DIFFERENTIAL RIVER INCISION DUE TO QUATERNARY FAULTING AT THE NEXUS OF THE RÍO GRANDE RIFT AND JEMEZ LINEAMENT

We use long-term average bedrock incision rates along the Río Salado-Jemez system of northern New Mexico to test and quantify the hypothesis that differential river incision reflects Quaternary fault slip on the margins of the Río Grande rift and Jemez lineament. By focusing on the oldest (600–400 ka) river terraces, resulting bedrock incision values average out glacial-interglacial cycles and are interpreted to reflect differential uplift. For previously mapped and correlated terraces, we applied high resolution topography (HRT) datasets (1 m lidar) to refine strath heights above river level.
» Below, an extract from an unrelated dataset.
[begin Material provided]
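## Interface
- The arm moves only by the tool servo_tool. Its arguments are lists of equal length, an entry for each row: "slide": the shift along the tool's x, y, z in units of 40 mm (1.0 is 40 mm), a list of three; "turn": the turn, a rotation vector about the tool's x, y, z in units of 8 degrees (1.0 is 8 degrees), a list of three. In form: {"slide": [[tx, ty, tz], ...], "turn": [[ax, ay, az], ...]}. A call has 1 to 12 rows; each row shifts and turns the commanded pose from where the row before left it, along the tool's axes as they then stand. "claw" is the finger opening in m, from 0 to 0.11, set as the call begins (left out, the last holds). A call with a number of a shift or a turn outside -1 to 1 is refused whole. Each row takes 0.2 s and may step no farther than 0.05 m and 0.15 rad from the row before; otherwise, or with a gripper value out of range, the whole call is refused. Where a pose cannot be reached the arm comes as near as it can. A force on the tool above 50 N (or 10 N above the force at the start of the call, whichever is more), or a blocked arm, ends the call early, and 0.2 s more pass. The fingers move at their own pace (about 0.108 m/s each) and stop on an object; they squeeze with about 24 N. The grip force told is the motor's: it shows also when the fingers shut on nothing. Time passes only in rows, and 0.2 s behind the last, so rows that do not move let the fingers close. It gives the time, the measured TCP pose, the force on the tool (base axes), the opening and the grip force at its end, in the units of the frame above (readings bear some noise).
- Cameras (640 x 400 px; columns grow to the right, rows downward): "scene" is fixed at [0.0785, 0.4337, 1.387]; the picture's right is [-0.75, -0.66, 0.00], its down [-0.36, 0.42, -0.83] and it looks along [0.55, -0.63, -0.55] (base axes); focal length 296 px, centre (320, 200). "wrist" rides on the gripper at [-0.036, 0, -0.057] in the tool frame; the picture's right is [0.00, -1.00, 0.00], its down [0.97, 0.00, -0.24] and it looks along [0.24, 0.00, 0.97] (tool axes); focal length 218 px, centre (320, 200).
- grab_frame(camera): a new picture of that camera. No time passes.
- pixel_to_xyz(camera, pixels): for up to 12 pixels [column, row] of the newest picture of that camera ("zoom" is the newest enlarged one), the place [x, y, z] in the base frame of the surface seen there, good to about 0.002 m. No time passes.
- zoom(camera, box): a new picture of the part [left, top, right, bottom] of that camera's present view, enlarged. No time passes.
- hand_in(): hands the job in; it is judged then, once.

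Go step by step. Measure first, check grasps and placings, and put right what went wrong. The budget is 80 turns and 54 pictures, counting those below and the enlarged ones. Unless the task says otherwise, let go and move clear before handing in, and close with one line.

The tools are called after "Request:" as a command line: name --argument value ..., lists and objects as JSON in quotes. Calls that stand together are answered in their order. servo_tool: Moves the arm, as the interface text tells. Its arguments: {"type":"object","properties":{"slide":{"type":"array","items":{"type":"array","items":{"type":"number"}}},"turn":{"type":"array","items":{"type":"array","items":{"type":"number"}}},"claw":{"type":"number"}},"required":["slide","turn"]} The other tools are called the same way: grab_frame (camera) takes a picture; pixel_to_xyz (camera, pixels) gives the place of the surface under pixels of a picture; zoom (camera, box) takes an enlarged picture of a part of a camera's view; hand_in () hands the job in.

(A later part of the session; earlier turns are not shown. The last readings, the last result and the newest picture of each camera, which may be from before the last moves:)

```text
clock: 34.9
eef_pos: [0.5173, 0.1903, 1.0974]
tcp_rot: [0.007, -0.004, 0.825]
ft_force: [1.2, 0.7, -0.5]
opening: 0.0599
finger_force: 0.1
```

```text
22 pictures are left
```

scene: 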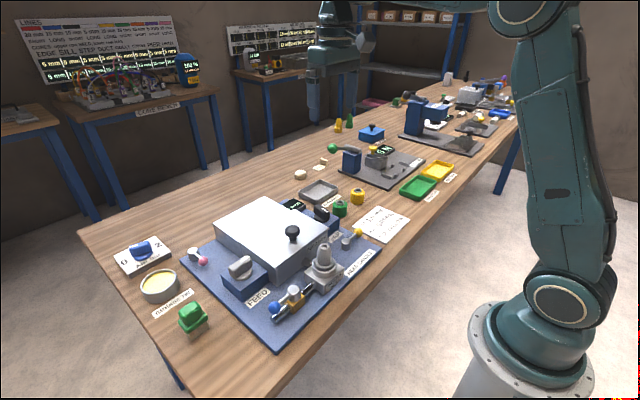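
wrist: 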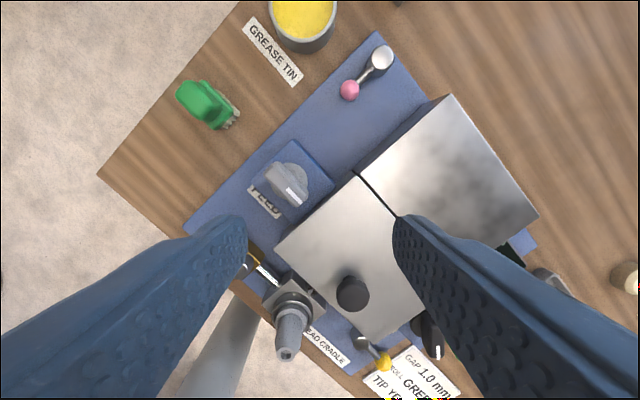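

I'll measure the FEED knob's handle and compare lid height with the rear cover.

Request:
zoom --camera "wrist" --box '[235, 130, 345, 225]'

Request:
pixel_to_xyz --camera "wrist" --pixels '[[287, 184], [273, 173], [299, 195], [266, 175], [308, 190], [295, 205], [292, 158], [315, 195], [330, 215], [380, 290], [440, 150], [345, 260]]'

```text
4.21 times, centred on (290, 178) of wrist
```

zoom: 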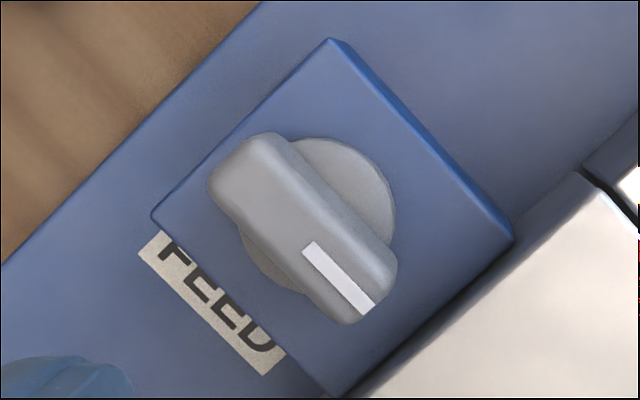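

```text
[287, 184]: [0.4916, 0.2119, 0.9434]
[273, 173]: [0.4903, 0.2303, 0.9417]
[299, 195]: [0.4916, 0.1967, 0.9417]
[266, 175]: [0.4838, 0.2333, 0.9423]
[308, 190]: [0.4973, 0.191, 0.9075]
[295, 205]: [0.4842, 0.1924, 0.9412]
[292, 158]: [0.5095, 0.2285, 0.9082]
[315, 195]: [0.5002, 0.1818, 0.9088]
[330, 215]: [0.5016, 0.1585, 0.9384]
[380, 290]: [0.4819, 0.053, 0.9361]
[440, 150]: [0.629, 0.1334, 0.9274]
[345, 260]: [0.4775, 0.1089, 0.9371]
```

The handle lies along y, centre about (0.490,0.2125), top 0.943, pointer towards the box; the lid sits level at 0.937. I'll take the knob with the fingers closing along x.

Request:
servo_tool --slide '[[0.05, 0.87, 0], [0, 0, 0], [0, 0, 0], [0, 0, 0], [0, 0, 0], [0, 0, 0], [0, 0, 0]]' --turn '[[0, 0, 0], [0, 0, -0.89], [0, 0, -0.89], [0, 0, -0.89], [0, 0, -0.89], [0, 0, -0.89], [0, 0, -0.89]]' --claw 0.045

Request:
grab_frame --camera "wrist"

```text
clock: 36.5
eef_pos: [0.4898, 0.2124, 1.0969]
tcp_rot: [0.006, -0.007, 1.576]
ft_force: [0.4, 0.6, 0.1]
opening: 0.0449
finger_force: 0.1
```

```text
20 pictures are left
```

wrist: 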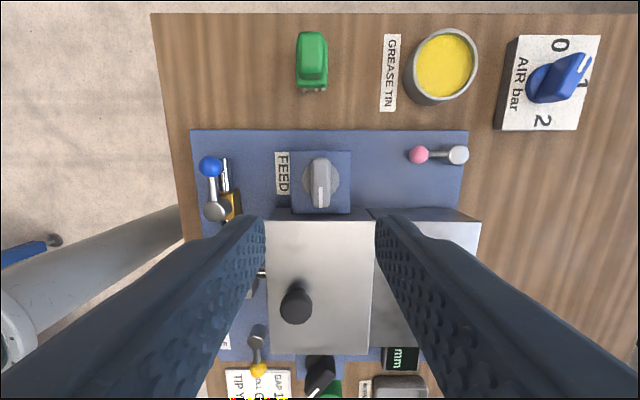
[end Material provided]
New and published dating based on U-series geochronology of travertine-cemented fluvial deposits, tephrochronology on interbedded ash, and ⁴⁰Ar/³⁹Ar dating of detrital sanidines are used to constrain terrace ages across the system. Our terrace correlation working hypothesis using new geochronology suggests that differential incision magnitudes, and the Quaternary fault slip rates inferred from them, are 100-150 m/Ma, similar to river incision rates in neotectonically active regions. Incision rates are 200-250 m/Ma in the upper Jemez River and ~300 m/Ma along the Rio Salado across the southern nose of the Sierra Nacimiento. These are some of the fastest fluvial bedrock incision rates in New Mexico. High rates are on the upthrown-side of the San Ysidro-Jemez fault system and are 100-150 m/Ma higher than the incision rate of ~150 m/Ma constrained by the 630 ka Lava Creek B terraces at the confluence of the Río Jemez and Río Guadalupe on the downthrown side of the fault. The proposed mechanisms driving this interaction of differential river incision and Quaternary faulting is magmatic inflation of the Jemez Mountains and related reactivation of the network of Laramide and Miocene faults demonstrating the expansion of the Río Grande rift westwards and encroaching on the margins of the Colorado Plateau.